Thank you for your response! You're very kind! My complications were nothing tragic- thankfully! My husband is generally pretty patient but he spent a long time dealing with constant 'piles' of papers I totally planned on getting to ended up sitting for over a year, he tackled all the boxes from my closed office, my haphazard approach to all the other piles of things I was going to handle, and the stress of new babies. I have a billion excuses for every single complaint he has but when I started leaving out medication (motrin, benedryl) within reach of our then toddlers, I knew it was time to get some help. My husband has gotten to the point of completely p.o.-ed and managed to calm down a bit from it, but he still gets pretty red hot at times. Since discovering ADHD, I find myself embarrassed to talk to him about what it means- but I'm getting over this out of necessity. The rest of my family doesn't know or doesn't think its a very big deal. I'm still on the fence as to if this is a good discovery or a bad one- does this mean I'm sentenced to a lifetime of waiting for the 'fog' to clear?? My routines are getting perfected, so is my temperament. I REALLY appreciate your response! You didn't upset me at all!!

Angie

Jo Ellen said:
Angie:

I hope I didn't come across as your method of organizing & time management isn't valid. I may have worded it wrong. Your method of sticking to a routine is workable and logical in all sense of the word. I know because when I am feeling well enough I try to tackle ?whatever? project using your method. Routine is and can be a life-saver. However, it doesn't work for me all the time.
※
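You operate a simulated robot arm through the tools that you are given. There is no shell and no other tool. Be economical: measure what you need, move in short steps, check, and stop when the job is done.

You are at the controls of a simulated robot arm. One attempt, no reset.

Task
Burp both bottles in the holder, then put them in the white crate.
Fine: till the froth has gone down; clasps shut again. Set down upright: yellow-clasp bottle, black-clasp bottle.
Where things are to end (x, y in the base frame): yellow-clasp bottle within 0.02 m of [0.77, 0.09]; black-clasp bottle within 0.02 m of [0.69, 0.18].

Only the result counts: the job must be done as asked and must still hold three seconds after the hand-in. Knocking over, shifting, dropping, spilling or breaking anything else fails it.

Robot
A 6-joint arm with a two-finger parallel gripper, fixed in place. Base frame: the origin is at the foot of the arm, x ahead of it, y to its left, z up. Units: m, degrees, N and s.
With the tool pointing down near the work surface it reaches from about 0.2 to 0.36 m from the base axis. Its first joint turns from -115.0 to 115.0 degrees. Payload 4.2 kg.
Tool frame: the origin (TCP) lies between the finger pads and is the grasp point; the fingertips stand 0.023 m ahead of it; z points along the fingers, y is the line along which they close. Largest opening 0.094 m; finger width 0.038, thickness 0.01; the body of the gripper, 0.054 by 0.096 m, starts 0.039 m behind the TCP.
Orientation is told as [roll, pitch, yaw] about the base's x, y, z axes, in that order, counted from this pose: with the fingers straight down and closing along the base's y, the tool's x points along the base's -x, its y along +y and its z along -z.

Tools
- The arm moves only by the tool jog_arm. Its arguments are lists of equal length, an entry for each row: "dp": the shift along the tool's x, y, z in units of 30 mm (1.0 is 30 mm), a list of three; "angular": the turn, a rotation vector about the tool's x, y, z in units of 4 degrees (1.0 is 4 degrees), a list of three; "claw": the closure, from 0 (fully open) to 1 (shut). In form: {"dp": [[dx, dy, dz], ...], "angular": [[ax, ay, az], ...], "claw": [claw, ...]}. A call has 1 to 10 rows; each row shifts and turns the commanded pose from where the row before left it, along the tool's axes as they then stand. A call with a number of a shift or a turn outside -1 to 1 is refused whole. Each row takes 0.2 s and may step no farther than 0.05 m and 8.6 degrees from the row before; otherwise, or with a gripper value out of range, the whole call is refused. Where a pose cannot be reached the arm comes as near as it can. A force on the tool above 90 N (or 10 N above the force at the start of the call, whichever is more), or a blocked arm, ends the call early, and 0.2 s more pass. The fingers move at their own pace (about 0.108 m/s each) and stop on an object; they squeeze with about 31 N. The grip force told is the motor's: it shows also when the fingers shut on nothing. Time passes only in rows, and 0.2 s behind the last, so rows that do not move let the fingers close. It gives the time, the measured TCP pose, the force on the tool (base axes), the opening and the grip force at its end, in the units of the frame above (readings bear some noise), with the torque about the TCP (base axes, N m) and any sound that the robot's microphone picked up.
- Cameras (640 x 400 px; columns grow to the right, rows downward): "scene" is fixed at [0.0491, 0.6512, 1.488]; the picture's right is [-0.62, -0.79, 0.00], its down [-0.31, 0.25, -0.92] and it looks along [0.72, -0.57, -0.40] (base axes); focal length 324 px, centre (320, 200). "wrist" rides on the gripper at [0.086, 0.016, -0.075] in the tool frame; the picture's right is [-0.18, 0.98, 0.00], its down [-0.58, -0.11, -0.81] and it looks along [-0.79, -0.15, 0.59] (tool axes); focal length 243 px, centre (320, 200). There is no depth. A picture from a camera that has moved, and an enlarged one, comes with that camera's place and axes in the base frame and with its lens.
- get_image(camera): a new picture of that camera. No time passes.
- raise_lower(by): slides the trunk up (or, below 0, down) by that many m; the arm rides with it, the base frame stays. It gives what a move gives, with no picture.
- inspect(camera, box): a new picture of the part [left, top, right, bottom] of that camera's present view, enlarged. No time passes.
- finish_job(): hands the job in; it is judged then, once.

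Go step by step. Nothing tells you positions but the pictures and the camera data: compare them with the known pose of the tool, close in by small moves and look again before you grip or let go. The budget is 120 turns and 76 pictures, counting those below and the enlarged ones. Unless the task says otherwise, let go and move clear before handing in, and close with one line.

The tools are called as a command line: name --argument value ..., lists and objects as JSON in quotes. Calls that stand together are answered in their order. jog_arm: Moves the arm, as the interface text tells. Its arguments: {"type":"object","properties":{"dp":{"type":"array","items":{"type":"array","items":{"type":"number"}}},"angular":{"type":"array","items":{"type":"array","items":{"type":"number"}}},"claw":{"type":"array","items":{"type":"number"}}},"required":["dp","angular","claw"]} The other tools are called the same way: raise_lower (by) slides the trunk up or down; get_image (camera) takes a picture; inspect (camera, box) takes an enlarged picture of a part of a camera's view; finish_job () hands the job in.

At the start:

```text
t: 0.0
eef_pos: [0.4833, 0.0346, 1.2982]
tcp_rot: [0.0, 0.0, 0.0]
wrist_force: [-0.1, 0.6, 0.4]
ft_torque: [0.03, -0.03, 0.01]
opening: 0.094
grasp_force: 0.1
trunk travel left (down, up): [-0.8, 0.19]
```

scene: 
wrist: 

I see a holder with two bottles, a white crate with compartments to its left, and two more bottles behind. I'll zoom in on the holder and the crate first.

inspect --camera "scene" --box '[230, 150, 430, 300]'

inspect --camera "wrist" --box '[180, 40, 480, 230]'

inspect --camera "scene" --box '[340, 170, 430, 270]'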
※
When the fibro rears its ugly head, there is nothing else that takes precedence over trying to calm my over-active nervous system. It is frustrating to say the least. Yes, I would say 5 mos. of bed rest would equate. We, ADDer's, like routine until life throws you a curve ball.

I am sorry to heard you had a pregnancy with complications. I hope it all worked out for you, your husband and baby. I can understand how 'life' as you planned it fell apart. I hope your husband is getting lots of outside support for his frustration before it turns into something more primitive, such as anger. I only say this because my husband found he couldn't deal with illness. He allowed it turn into anger. So, anyone that has a supportive spouse, I envy. Men are used to fixing things. That is why they have all kinds of tools. Having the right tool when the job calls for it is important. But, illness in themselves or in those close to them, it is hard for them to stand by feeling helpless. Many men have never been introduced to the emotional tools required to deal with illness. So, I hope his Mom, your Mom, parents, siblings and friends are providing the support he needs. The better equipped he is, the most supportive he can be with you. You sound like you have a lot on your plate.